On reading

A friend recently asked me why I read books. It’s a deceptively simple question, and my knee-jerk response was equally simple: to learn about the world around me. But I think the real reasons I read books are much deeper than that. I read to learn about the world around me, yes, but also about worlds that came before me, worlds I will never know, worlds within me, and worlds that are yet to be.

I have been keeping diligent track of the books I’ve read ever since I started grad school ten years ago. When I started my MFA program, I wasn’t a lover of reading. I loved books, but I thought I was too antsy to waste time – especially a beautiful day – reading. One of the most important things I learned in my program was to choose books I actually wanted to read (and not just books assigned to me in school or by some online TBR list) and to embrace my reading list, and, conversely, to refuse to read books I didn’t like or want to read. “Books,” Virginia Woolf wrote in her own last book, “are the mirror of the soul.” This principle of reading only what I wanted to perhaps singlehandedly changed the way I interacted with books. I came to love Virginia Woolf, for example, not because I felt I was supposed to, but because her mysterious prose burrowed its way into my heart and whispered to me something about myself I had only begun to understand. Reading her made me feel smarter, but in a heart-centered way.

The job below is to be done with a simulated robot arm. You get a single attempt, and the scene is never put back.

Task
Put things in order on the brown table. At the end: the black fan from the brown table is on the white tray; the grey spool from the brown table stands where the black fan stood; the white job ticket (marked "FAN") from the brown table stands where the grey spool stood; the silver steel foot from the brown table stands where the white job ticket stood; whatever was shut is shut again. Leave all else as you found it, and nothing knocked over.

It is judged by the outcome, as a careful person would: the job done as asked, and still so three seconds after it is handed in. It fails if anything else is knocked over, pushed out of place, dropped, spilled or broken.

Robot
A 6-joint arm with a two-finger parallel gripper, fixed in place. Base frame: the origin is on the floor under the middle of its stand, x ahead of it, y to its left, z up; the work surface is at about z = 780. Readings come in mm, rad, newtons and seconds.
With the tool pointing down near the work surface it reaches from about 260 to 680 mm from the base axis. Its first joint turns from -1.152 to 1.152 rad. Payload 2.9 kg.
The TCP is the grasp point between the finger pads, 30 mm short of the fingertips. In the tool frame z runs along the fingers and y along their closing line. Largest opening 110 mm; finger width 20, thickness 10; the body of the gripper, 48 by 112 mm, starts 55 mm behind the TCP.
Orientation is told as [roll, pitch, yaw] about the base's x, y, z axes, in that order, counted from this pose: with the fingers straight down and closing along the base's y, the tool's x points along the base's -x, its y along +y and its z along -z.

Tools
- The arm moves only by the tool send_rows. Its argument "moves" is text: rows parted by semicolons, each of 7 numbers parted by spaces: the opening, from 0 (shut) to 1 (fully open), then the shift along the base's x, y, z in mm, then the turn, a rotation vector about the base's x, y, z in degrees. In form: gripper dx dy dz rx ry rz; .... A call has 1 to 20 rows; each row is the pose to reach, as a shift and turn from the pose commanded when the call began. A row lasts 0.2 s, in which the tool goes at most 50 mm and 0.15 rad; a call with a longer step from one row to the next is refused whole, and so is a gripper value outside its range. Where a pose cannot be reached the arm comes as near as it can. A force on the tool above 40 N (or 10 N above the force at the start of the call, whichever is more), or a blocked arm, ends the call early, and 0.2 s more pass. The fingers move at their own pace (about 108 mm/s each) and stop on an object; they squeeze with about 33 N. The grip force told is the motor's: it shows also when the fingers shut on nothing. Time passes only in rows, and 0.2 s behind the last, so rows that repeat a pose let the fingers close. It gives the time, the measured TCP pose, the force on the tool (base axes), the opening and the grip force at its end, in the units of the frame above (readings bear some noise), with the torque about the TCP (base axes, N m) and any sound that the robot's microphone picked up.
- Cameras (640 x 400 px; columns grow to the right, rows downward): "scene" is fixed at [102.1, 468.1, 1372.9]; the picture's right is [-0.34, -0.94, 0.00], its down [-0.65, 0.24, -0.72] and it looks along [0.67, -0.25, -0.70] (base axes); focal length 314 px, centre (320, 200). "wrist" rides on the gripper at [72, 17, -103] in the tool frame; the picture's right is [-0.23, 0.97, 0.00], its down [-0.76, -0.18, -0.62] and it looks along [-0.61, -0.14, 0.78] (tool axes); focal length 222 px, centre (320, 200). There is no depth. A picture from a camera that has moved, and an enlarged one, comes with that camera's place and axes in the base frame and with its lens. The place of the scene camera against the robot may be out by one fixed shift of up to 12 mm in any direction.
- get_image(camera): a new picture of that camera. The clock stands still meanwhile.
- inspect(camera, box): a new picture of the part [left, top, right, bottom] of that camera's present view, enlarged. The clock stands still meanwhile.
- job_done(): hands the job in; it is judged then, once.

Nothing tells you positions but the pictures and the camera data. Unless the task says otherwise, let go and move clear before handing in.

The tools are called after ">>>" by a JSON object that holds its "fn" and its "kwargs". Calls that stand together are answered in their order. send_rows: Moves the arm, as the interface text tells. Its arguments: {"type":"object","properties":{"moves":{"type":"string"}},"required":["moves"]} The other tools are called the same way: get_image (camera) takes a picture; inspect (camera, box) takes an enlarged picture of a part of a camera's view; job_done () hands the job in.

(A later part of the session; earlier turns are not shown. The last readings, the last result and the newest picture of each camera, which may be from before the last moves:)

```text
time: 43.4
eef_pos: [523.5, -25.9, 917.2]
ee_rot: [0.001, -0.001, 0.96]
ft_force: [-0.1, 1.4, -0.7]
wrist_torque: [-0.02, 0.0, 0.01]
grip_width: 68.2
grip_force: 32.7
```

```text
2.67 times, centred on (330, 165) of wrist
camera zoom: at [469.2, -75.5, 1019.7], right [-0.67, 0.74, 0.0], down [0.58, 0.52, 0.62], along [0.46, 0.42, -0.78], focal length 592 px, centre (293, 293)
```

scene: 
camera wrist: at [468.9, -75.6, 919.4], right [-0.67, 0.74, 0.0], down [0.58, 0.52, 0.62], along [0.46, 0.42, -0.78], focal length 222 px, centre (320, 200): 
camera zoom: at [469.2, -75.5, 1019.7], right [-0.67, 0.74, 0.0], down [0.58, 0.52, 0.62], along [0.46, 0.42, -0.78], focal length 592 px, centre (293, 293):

The other thing that changed was that I was stuck in a laughably long commute to work. The upside of taking the train two hours each way, every day, was that I had plenty of time to read, and reading made the hours bearable, even enjoyable, because I was traveling in both space and time, both physically and mentally. I plowed through books I’d always intended to read or books I found at the library that looked interesting. When I wanted to feel particularly productive, I packed two books of poetry in my backpack and polished them both off during my commute. In that way, I also read things I’d previously been afraid to read and my horizons expanded. I found I liked the rhythm of each poet’s words as well as the satisfaction of slipping through a whole book in one sitting. Poetry made more sense to me that way, and in the same way, that season of my life made more sense to me, too. As long as I was commuting that way for that job, I made the most of it.

Before I studied writing, I studied history, so I spent a lot of time reading to learn about the past. I also spent a lot of time in museums, where the stories of the past are often conveyed in ways that are more accessible than historical monographs. But I also have become convinced that historical fiction is an effective purveyor of the past. Characters that inspire empathy and narrative structures that allow for the exploration of cause and effect – however murky, confusing or unknown that cause or effect and effect might be – can help readers understand the people and places that have shaped the world as it is. Now I am just as likely to pick up a book of fiction when I want to learn something about an era of history.

It may have taken me a long time to fall in love with reading but my very first love was writing. Of course, if you want to be a good writer, you need to be a good reader, in part to be a good literary citizen and to understand the market, but mostly to understand where your own words fit in the literary conversation. Joan Didion wrote, “I write to figure out what I’m thinking,” and Flannery O’Connor wrote, “I write to discover what I know.” But it’s Toni Morrison’s take (on reading, history, race relations, basically everything in the world) that resonates with me most: “If you find a book you really want to read but it hasn’t been written yet, then you must write it.” Perhaps that’s really why I read: because I write and want to keep writing, because I want my own words to find their place in the world alongside the writers I admire.